> [REQUIREMENTS] Exclude images, then output the remaining data verbatim.

> [AVAILABLE DATA]
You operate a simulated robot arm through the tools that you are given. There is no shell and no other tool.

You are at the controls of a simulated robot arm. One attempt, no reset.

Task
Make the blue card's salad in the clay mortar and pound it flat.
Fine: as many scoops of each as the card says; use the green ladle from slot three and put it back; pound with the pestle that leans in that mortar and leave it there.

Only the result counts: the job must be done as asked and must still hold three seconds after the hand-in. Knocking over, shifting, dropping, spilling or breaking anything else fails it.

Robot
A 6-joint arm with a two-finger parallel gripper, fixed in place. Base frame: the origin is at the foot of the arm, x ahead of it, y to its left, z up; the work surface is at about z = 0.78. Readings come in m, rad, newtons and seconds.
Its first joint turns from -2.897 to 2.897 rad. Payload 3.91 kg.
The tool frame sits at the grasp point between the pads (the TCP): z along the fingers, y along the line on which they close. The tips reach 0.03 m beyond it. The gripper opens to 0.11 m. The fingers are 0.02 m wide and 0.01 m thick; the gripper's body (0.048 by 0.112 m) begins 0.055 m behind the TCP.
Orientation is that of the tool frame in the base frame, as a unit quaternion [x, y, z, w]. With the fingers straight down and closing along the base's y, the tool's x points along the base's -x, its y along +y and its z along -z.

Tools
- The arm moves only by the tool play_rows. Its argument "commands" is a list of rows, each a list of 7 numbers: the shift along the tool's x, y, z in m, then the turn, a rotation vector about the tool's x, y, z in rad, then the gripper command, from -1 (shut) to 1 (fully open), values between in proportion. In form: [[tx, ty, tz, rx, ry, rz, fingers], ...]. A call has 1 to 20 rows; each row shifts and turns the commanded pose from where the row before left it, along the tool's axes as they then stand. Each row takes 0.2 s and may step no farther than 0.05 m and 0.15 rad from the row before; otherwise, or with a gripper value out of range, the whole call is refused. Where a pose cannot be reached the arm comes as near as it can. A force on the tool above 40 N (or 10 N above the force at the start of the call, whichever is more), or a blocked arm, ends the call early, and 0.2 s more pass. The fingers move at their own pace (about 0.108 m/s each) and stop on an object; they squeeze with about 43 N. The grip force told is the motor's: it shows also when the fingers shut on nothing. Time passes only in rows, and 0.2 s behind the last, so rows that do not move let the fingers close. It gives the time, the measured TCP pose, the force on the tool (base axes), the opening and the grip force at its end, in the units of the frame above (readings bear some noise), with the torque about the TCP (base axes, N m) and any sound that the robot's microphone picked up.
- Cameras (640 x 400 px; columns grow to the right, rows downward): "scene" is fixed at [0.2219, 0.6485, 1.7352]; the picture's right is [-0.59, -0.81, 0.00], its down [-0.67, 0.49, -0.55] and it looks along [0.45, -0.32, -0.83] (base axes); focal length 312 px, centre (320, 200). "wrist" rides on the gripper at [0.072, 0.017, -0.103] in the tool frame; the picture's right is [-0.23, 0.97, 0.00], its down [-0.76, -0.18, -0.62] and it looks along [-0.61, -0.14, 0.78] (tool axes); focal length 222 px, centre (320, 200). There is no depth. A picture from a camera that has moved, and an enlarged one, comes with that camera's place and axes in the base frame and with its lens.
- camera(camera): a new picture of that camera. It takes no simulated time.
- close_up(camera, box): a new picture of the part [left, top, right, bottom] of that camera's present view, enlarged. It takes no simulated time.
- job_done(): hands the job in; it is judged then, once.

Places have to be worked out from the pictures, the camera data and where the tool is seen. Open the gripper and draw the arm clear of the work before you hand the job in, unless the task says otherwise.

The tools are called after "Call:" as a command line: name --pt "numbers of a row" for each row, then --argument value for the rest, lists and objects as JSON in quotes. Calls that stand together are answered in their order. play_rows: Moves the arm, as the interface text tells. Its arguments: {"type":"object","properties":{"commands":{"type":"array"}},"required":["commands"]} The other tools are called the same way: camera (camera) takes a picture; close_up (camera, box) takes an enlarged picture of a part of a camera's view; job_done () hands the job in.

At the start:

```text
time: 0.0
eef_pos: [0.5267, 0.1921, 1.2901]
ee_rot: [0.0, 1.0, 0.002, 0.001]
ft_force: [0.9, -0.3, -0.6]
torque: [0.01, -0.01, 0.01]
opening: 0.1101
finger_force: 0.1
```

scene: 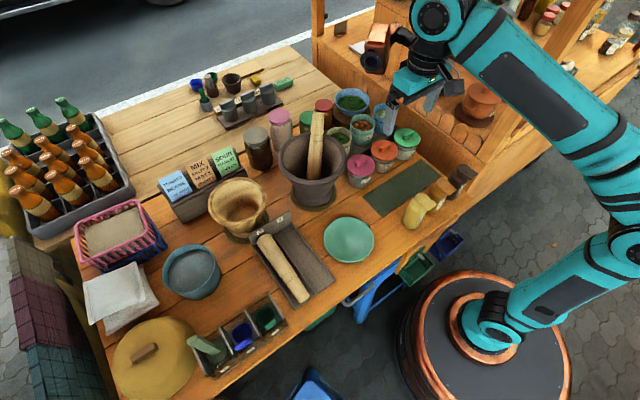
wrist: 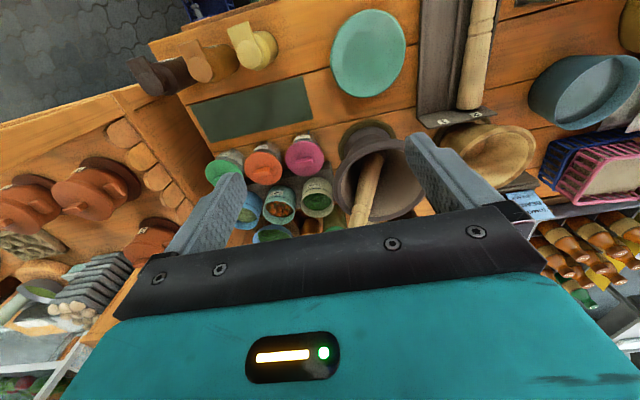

> [OUTPUT OF THE TASK]
You operate a simulated robot arm through the tools that you are given. There is no shell and no other tool.

You are at the controls of a simulated robot arm. One attempt, no reset.

Task
Make the blue card's salad in the clay mortar and pound it flat.
Fine: as many scoops of each as the card says; use the green ladle from slot three and put it back; pound with the pestle that leans in that mortar and leave it there.

Only the result counts: the job must be done as asked and must still hold three seconds after the hand-in. Knocking over, shifting, dropping, spilling or breaking anything else fails it.

Robot
A 6-joint arm with a two-finger parallel gripper, fixed in place. Base frame: the origin is at the foot of the arm, x ahead of it, y to its left, z up; the work surface is at about z = 0.78. Readings come in m, rad, newtons and seconds.
Its first joint turns from -2.897 to 2.897 rad. Payload 3.91 kg.
The tool frame sits at the grasp point between the pads (the TCP): z along the fingers, y along the line on which they close. The tips reach 0.03 m beyond it. The gripper opens to 0.11 m. The fingers are 0.02 m wide and 0.01 m thick; the gripper's body (0.048 by 0.112 m) begins 0.055 m behind the TCP.
Orientation is that of the tool frame in the base frame, as a unit quaternion [x, y, z, w]. With the fingers straight down and closing along the base's y, the tool's x points along the base's -x, its y along +y and its z along -z.

Tools
- The arm moves only by the tool play_rows. Its argument "commands" is a list of rows, each a list of 7 numbers: the shift along the tool's x, y, z in m, then the turn, a rotation vector about the tool's x, y, z in rad, then the gripper command, from -1 (shut) to 1 (fully open), values between in proportion. In form: [[tx, ty, tz, rx, ry, rz, fingers], ...]. A call has 1 to 20 rows; each row shifts and turns the commanded pose from where the row before left it, along the tool's axes as they then stand. Each row takes 0.2 s and may step no farther than 0.05 m and 0.15 rad from the row before; otherwise, or with a gripper value out of range, the whole call is refused. Where a pose cannot be reached the arm comes as near as it can. A force on the tool above 40 N (or 10 N above the force at the start of the call, whichever is more), or a blocked arm, ends the call early, and 0.2 s more pass. The fingers move at their own pace (about 0.108 m/s each) and stop on an object; they squeeze with about 43 N. The grip force told is the motor's: it shows also when the fingers shut on nothing. Time passes only in rows, and 0.2 s behind the last, so rows that do not move let the fingers close. It gives the time, the measured TCP pose, the force on the tool (base axes), the opening and the grip force at its end, in the units of the frame above (readings bear some noise), with the torque about the TCP (base axes, N m) and any sound that the robot's microphone picked up.
- Cameras (640 x 400 px; columns grow to the right, rows downward): "scene" is fixed at [0.2219, 0.6485, 1.7352]; the picture's right is [-0.59, -0.81, 0.00], its down [-0.67, 0.49, -0.55] and it looks along [0.45, -0.32, -0.83] (base axes); focal length 312 px, centre (320, 200). "wrist" rides on the gripper at [0.072, 0.017, -0.103] in the tool frame; the picture's right is [-0.23, 0.97, 0.00], its down [-0.76, -0.18, -0.62] and it looks along [-0.61, -0.14, 0.78] (tool axes); focal length 222 px, centre (320, 200). There is no depth. A picture from a camera that has moved, and an enlarged one, comes with that camera's place and axes in the base frame and with its lens.
- camera(camera): a new picture of that camera. It takes no simulated time.
- close_up(camera, box): a new picture of the part [left, top, right, bottom] of that camera's present view, enlarged. It takes no simulated time.
- job_done(): hands the job in; it is judged then, once.

Places have to be worked out from the pictures, the camera data and where the tool is seen. Open the gripper and draw the arm clear of the work before you hand the job in, unless the task says otherwise.

The tools are called after "Call:" as a command line: name --pt "numbers of a row" for each row, then --argument value for the rest, lists and objects as JSON in quotes. Calls that stand together are answered in their order. play_rows: Moves the arm, as the interface text tells. Its arguments: {"type":"object","properties":{"commands":{"type":"array"}},"required":["commands"]} The other tools are called the same way: camera (camera) takes a picture; close_up (camera, box) takes an enlarged picture of a part of a camera's view; job_done () hands the job in.

At the start:

```text
time: 0.0
eef_pos: [0.5267, 0.1921, 1.2901]
ee_rot: [0.0, 1.0, 0.002, 0.001]
ft_force: [0.9, -0.3, -0.6]
torque: [0.01, -0.01, 0.01]
opening: 0.1101
finger_force: 0.1
```

scene: 
wrist: 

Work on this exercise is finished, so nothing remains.